Tichys Einblick
Hilft nur noch der Abriss?

Carolabrücke: „Eine Riesenkatastrophe“

Der marode Zustand der Brücken über die Elbe ist in Dresden seit langem bekannt. Doch der Stadtregierung waren Prestigeprojekte und Feierlichkeiten wichtiger als die Pflege der Substanz. Jetzt wurde bekannt: Auch die anderen Stränge der Brücke sind einsturzgefährdet.

picture alliance/dpa | Robert Michael

Im Eiltempo zertrümmern zehn Bagger gleichzeitig die herabgestürzten Teile der Carolabrücke in Dresden. Lastwagen fahren den Schutt weg. Die Brückenteile sollen so schnell wie möglich aus der Elbe geborgen werden. Dresden erwartet nach heftigen Regenfällen bis zum Wochenende vom Oberlauf der Elbe ein Hochwasser. Ziel der Arbeiten sei es, die Brückenteile im Wasser beseitigt zu haben, bis die Hochwasserwelle eintrifft. Die könnten wie eine Wassersperre wirken und in Verbindung mit aufgestautem Treibgut für eine gefährliche Hochwasserlage sorgen.

Noch am Donnerstagabend wurden unter Spannung stehende Verbindungen der Brückenelemente vom THW gesprengt. Wie ein Feuerwehrsprecher bereits am Donnerstag in Dresden mitteilte, sei die zusammengebrochene Brücke akut einsturzgefährdet. Weitere Teile der Brücke könnten zusammenbrechen. Spezialisten hatten Stützpfeiler unter die noch stehenden Brückenteile gesetzt. Ein Abschnitt hing – wie die Dresdner Neue Nachrichten berichten – nur noch an Straßenbahngleisen und Fernwärmeleitungen. Das THW habe die Leitungen gesprengt, eine Spezialfirma die Schienen erhitzt, daraufhin stürzten die Brückenabschnitte ein. Zumindest der schnelle Abriss funktioniert noch in Deutschland.

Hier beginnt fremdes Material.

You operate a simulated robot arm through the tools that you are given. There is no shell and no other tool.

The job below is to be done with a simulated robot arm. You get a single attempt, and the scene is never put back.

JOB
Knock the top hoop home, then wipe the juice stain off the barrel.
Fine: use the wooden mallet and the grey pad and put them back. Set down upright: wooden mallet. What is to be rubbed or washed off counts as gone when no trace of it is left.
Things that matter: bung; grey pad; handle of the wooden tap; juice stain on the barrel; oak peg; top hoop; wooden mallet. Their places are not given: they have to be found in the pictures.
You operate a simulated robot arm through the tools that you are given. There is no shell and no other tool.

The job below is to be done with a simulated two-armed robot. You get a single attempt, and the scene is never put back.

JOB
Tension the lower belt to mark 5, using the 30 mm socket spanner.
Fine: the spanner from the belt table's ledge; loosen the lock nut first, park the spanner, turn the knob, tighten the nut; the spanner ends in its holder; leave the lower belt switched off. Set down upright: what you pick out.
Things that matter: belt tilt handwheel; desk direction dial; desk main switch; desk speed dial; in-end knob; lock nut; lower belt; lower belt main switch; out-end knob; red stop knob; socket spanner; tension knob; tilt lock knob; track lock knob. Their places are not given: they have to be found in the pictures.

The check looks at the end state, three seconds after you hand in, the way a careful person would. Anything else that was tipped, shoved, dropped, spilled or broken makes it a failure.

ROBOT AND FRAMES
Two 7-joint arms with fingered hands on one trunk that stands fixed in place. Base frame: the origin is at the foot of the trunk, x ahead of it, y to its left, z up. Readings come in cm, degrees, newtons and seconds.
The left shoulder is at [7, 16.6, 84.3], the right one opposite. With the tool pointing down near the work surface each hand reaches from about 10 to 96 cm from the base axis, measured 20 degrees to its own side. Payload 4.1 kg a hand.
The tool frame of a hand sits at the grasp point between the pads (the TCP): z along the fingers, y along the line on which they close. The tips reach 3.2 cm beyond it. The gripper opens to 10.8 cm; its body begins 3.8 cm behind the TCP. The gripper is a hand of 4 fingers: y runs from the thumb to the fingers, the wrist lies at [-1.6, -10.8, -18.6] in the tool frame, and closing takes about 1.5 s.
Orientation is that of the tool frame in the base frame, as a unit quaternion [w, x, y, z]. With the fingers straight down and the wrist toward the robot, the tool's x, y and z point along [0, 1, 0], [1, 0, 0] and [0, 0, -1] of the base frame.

Das von einer rot-grünen Mehrheit regierte Dresden hatte am Donnerstagabend in einer Stadtratssitzung nach dem spektakulären Brückeneinsturz für weitere Hiobsbotschaften gesorgt: Auch die beiden anderen Stränge der Brücke sind einsturzgefährdet und offenbar nicht mehr zu retten, wurde bekanntgegeben; sie müssen abgerissen werden. Dabei handelt es sich um die beiden Züge, die in den vergangenen Jahren saniert wurden.

»Wir haben als Steuerzahler gerade die beiden benachbarten Züge im vergangenen Jahr sanieren lassen, und das ist natürlich hinsichtlich der Haushaltslage Dresdens eine Riesenkatastrophe in vielerlei Hinsicht«, sagt Susanne Dagen, die wohl bekannteste Buchhändlerin Deutschlands und Stadträtin der Freien Wähler. Die haben sich in Dresden der AfD-Fraktion angeschlossen. Sie hätten ursprünglich gehofft, dass der Schaden nur den jetzt eingestürzten Teil der Brücke treffen würde, so berichtete Dagen gegenüber dem TE-Wecker von der Stadtratssitzung am Donnerstagabend. Doch die seien wohl nicht mehr zu retten.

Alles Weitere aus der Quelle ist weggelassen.